Sleeve art - Statedancer - Sawing Through The Wrong Leg

Released: 1 Sep 2009

Genre: Rock

Style: Indie Rock

Arctic Top Track: Winter To Your Spring

Arctic Rating: 3 Stars - Borrow

Review by: Rich Pickings - 7th December 2009


A place which rarely undersells it's talent for musical husbandry, even now Manchester is still feeling the effects of it's own ground zero moment, that being the over documented Sex Pistols gigs of 1976. If you accept that almost all of it's sons or daughters then are scions of John Lydon in one way or another (Even Mick Hucknall), it follows that the chemical reaction between post-industrial stoicism and metropolitan boredom created the perfect love hate relationship - the south loved itself, and the north hated it.

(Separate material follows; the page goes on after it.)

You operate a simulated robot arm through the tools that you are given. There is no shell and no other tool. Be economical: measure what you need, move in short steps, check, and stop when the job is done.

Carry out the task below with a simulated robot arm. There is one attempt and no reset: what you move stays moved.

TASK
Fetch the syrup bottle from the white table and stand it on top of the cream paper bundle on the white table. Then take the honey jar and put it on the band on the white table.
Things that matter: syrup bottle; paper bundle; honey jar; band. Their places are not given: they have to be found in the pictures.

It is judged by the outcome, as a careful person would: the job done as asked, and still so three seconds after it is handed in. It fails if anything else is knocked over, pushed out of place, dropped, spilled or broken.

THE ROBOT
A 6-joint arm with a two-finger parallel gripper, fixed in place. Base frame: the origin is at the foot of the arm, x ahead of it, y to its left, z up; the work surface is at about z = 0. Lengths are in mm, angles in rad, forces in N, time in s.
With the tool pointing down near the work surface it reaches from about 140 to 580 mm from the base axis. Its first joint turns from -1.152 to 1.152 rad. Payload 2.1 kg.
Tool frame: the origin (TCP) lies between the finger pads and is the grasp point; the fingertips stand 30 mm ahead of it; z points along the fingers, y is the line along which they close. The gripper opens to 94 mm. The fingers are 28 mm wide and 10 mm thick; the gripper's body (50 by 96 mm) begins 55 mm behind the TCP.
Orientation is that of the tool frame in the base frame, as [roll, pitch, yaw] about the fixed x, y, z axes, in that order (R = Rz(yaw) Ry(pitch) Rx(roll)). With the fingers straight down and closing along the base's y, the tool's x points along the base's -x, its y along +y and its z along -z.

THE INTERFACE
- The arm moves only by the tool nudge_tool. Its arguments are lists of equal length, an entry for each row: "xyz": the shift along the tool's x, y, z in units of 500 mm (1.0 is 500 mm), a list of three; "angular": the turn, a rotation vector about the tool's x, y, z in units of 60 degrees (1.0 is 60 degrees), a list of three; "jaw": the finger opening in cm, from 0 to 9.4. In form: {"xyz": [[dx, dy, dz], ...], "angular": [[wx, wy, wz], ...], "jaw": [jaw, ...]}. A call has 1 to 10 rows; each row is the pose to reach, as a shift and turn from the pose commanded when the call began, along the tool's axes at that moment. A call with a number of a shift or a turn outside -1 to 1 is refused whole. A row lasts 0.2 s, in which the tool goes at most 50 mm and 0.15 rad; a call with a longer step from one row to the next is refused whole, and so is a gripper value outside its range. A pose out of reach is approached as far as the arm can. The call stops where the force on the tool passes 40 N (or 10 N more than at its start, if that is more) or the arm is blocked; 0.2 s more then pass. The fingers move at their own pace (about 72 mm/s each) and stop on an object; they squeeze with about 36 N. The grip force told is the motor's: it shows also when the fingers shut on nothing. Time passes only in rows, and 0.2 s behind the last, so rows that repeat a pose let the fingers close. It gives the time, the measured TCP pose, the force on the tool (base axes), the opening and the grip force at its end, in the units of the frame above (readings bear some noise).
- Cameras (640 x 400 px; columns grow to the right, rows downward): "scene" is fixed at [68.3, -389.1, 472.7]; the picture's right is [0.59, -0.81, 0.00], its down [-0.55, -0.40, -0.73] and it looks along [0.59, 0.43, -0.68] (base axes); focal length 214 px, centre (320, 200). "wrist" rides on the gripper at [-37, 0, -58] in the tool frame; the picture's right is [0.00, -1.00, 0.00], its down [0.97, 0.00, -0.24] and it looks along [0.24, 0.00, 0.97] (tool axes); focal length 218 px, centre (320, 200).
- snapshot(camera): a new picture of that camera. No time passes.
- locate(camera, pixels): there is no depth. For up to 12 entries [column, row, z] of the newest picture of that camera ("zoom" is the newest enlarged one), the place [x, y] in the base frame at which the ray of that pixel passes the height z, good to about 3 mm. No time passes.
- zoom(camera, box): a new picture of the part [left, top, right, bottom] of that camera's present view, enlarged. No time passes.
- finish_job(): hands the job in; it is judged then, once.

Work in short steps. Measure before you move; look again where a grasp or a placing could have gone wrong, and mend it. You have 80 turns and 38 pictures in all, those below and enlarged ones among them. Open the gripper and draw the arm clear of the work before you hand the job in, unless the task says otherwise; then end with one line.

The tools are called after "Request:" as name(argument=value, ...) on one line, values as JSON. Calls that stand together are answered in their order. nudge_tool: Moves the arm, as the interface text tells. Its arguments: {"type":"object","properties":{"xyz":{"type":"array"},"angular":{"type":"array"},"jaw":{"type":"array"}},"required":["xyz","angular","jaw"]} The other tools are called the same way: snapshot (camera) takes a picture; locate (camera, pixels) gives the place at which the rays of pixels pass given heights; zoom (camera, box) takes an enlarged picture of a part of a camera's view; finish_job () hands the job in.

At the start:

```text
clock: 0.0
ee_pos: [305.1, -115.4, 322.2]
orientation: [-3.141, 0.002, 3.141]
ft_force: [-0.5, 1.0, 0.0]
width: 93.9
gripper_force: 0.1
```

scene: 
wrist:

Robert Green and Matt Bolter have a history working on the margins of the north west's oddly suffocating musical networks for more than a decade, a genesis during which the duo's press release has them growing up in the city and "Mixing it with some of the most influential icons of British music". The local megastar in question is then revealed to be the never-less-than-messianic Johnny Marr's brother. As if to emphasise this bent for self deprecating humour with a slightly grim streak, the pair named Sawing Through The Wrong Leg in homage to an episode of 1970's sitcom Rising Damp, and in a similar fit of non-conformism also go on to namedrop the equally bygone George And Mildred during Wrong Side of Town.

If all this is making Statedancer sound like they reside in the same league as some of those awkard, sardonic mancs like Cooper-Clarke or Mark E. Smith, then apologies all round. Sawing..does definitely feature some Ripping Yarns style weirdness though; The Chill of The Stethoscope's obsession with clog-popping, and the frankly indecipherable message of With My Reputation's? chorus - "Can't shift the smoker's cough/I can't run fast enough/Find out all bets are off/when do the payments stop?".  

Clearly you wouldn't want either of them with you when your test results came back, but medical fixations aside, Green and Bolter create music which at times borders on offering a miracle cure. Opener Winter To Your Spring is a glorious rush of sweet-toothed harmonies and choppy guitars that should bring a tear to the eye of Boo Radleys fans, a feat repeated on the classic garage pop of Quickly Running Out Of Road. Elsewhere they're unafraid to skate close to the jazz and folk inflections that are Badly Drawn Boy territory - especially on Now's Not My Time - whilst The Sun Went In..is folk without the beardy, sandal wearing complications. Maybe Johnny Marr's brother should've hung around a bit longer.